"To po prostu wielkie g***o". Reprezentant Niemiec nie wytrzymał po meczu z Polską. Martwi się o wyniki

"To po prostu wielkie g***o". Reprezentant Niemiec nie wytrzymał po meczu z Polską. Martwi się o wyniki
Ulrich Hufnagel / Xinhua / PressFocus
Reprezentacja Niemiec ostatnich kilku miesięcy z pewnością nie może uznać za udane. Po przegranym 0:1 meczu z Polską w język nie gryzł się jeden z piłkarzy "Die Mannschaft", Robin Gosens.
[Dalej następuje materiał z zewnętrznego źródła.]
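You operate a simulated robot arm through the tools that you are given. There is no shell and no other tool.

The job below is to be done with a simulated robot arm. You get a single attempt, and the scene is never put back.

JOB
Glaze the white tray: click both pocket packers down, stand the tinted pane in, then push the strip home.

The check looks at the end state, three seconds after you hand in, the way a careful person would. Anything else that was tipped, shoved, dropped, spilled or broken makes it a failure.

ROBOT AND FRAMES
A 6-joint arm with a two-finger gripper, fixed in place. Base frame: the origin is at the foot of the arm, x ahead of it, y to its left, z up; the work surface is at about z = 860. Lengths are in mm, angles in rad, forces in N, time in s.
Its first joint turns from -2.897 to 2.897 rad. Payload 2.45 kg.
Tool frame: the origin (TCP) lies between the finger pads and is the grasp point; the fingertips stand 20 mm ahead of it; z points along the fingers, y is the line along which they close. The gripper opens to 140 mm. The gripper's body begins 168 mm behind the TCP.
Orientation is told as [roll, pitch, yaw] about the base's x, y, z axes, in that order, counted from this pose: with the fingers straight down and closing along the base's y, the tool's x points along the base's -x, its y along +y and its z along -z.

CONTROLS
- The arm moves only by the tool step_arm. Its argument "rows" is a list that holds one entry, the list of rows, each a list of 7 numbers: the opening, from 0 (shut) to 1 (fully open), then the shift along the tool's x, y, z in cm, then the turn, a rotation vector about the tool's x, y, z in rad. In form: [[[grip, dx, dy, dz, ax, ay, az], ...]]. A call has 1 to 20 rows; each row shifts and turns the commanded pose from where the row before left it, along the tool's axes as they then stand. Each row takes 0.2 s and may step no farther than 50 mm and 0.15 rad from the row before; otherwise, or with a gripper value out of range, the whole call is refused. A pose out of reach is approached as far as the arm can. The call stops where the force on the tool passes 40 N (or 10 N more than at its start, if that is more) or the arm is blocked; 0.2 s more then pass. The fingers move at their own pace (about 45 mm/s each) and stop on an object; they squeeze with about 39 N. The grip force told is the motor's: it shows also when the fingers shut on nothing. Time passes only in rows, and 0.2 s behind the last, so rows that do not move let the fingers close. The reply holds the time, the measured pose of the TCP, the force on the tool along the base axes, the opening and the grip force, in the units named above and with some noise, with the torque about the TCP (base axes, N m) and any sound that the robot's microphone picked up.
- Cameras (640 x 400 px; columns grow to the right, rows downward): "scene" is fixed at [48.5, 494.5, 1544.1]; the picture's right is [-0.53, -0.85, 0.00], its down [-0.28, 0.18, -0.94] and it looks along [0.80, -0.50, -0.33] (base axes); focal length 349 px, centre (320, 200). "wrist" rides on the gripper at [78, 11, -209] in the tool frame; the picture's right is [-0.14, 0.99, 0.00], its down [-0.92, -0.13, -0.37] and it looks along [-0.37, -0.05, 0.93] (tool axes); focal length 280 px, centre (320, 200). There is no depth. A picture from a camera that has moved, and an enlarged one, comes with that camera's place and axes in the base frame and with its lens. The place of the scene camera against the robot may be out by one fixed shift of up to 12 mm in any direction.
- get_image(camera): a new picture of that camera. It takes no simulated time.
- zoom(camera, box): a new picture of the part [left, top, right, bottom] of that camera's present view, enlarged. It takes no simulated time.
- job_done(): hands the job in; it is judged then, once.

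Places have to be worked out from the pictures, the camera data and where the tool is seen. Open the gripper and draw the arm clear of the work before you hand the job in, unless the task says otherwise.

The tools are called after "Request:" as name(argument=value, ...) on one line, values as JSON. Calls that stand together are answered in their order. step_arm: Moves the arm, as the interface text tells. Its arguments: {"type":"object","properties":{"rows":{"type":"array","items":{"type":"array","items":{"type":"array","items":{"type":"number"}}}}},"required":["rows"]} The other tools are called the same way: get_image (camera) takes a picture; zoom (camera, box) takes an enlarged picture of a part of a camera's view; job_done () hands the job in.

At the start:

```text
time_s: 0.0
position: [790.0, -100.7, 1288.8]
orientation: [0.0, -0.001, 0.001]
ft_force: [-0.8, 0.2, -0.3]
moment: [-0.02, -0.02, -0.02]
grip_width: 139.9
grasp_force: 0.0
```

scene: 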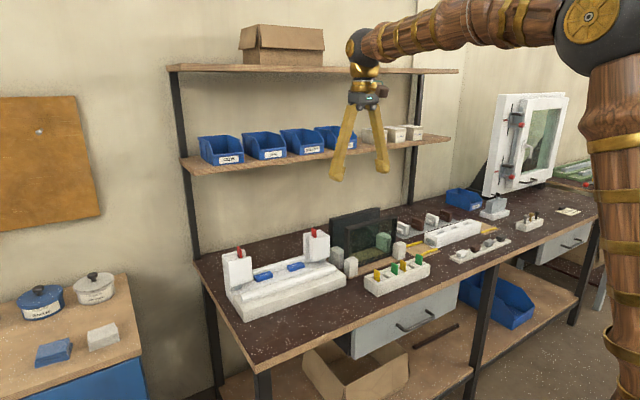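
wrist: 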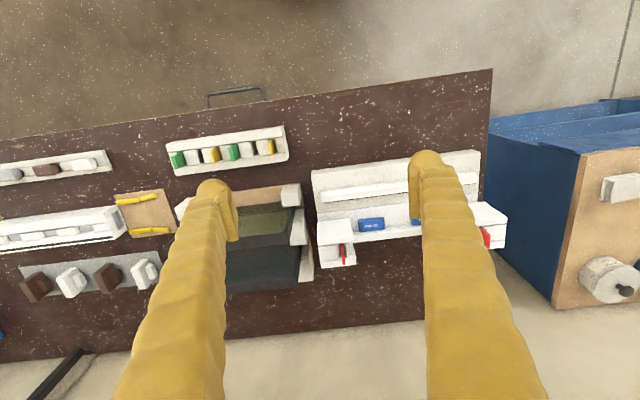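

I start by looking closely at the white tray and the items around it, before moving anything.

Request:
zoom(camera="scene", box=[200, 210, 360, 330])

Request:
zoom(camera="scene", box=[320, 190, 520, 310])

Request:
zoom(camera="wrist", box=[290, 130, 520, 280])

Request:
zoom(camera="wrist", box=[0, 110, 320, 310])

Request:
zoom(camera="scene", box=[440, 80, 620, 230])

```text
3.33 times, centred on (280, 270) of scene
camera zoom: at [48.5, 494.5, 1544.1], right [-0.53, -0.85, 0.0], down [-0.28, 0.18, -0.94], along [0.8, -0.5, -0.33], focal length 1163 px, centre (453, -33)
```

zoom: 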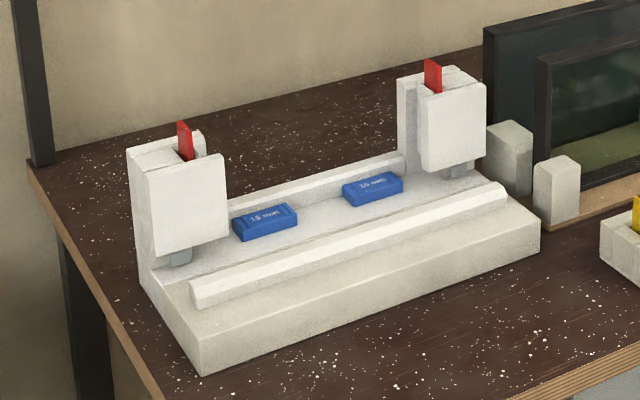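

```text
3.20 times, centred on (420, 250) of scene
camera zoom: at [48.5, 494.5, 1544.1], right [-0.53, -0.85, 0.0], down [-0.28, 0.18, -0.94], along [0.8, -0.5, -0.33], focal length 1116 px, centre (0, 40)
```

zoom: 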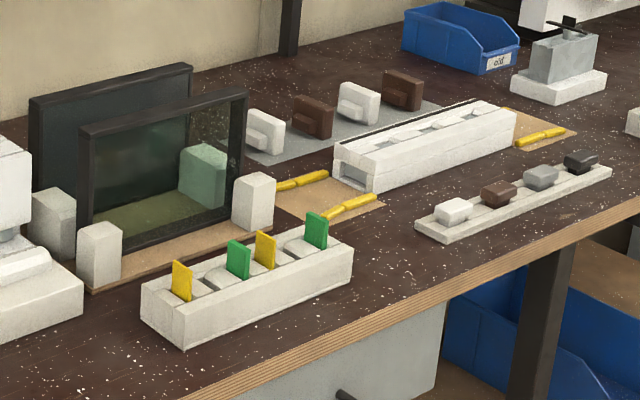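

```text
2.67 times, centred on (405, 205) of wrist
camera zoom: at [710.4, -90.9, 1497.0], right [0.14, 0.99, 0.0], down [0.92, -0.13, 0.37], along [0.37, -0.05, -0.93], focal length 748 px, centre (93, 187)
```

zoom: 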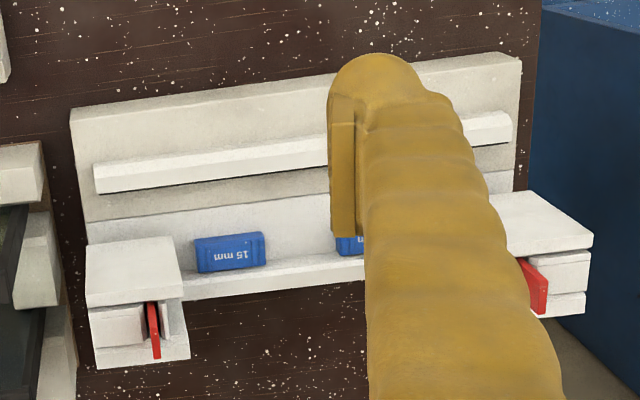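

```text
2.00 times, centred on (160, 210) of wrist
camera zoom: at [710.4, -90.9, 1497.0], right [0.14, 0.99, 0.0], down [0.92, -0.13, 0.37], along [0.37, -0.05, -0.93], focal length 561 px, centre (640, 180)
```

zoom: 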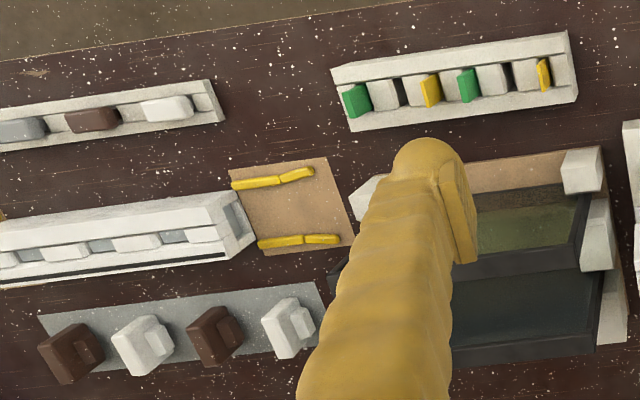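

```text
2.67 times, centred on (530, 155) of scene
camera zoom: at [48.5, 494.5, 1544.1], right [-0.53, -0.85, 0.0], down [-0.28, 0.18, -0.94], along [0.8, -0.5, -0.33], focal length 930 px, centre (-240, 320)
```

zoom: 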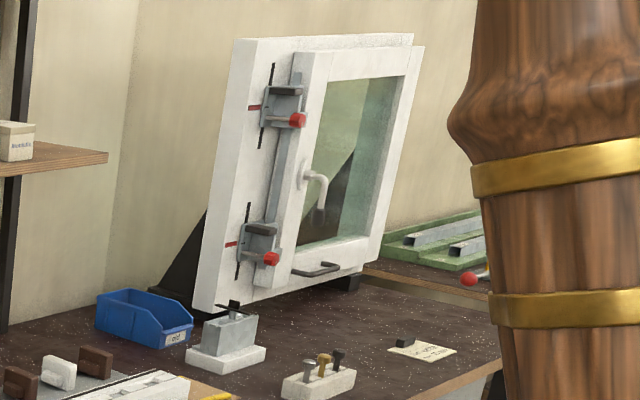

Podopieczni Hansiego Flicka nie wyszli z grupy na mundialu w Katarze. Dla naszych zachodnich sąsiadów był to ogromny zawód, ale jednocześnie zdecydowano się na pozostawienie na stanowisku selekcjonera byłego trenera Bayernu Monachium.
Dalsza część tekstu pod wideo
Ostatnie wyniki nie poprawiły jednak notowań Flicka. Porażki z Belgią oraz Polską, a także wywalczony rzutem na taśmę remis z Ukrainą nie mogą napawać optymizmem przed przyszłorocznymi mistrzostwami Europy.
Doskonale świadomy jest tego Robin Gosens. Reprezentant Niemiec po przegranej na PGE Narodowym nie gryzł się w język. Obrońca użył mocnych słów, oceniając aktualne rezultaty kadry.
- Sytuacja jest śmiertelnie poważna. Sami o tym wiemy, że potrzebujemy zwycięstw, być mieć za sobą cały kraj. W przyszłym roku mamy mistrzostwa Europy u siebie i to musi być wielkie piłkarskie święto. Potrzebujemy całego kraju za nami, aby wypaść jak najlepiej. A to można osiągnąć tylko dzięki wynikom - powiedział Gosens.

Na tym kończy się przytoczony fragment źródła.